— Start of Extract —

HDRLighting Sample
DX9 Update中的HDRLighting Sample分析 收藏
这里着重分析整个渲染过程,至于HDR就不介绍了。(下面是流程图)
HDR的流程大概为:
1,使用高亮度渲染场景,并保存为浮点数纹理。
- 应用HDR环境贴图。
- 应用高范围的材质,光源和照明模型。(即不必被局限在0~1里)
2,将高亮区域取出,保存为浮点数纹理。
- 在pixel shader里判断该像素的亮度是否大于阀值。
vec3 color = texture2D(scene, gl_TexCoords[0].st);
float lum = dot(vec3(0.3, 0.59, 0.11), color);
gl_FragColor.rgb = (lum > brightThreshold) ? color : vec3(0.0);
3,对高亮区域进行应用bloom滤镜。
4,对高亮区域应用streak滤镜。
5,对高亮区域应用ghost滤镜。
6,将scene,bloom,streak,ghost等合成为一张最终效果纹理。
7,对最终纹理应用tone mapping,及曝光调整。

— End of Extract —
— Start of Data excerpt —

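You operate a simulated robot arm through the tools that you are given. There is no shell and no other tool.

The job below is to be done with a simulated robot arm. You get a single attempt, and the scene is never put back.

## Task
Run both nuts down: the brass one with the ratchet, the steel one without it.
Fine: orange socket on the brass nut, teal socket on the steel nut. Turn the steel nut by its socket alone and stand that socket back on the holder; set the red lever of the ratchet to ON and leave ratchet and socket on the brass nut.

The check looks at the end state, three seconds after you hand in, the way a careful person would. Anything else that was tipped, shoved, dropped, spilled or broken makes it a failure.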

— End of Data excerpt —

> **Stated problem**
Pick up the extract at the point where it stops and go on.

> **Output for this task**
我们先来看看HDRLighting Sample里面比较重要的一些Texture:
PDIRECT3DTEXTURE9 m_pTexScene; // HDR render target containing the scene
//保持整个场景的FP Texture格式是D3DFMT_A16B16G16R16F这样保存的颜色值就可以突破0-1的限制
PDIRECT3DTEXTURE9 m_pTexSceneScaled; // Scaled copy of the HDR scene
//一个上面m_pTexScene的缩小到1/4的FP Texture格式和m_pTexScene一样,这个是我们后面的一些post-process的来源
PDIRECT3DTEXTURE9 m_pTexBrightPass; // Bright-pass filtered copy of the scene
//保存了m_pTexScene通过Bright-Pass Filter后的,只剩下了亮度高的部分。因为这个Texture不需要去做一些HDR相关的操作,
所以格式32bit贴图就行了。这个是后面我们做Bloom,Star的来源。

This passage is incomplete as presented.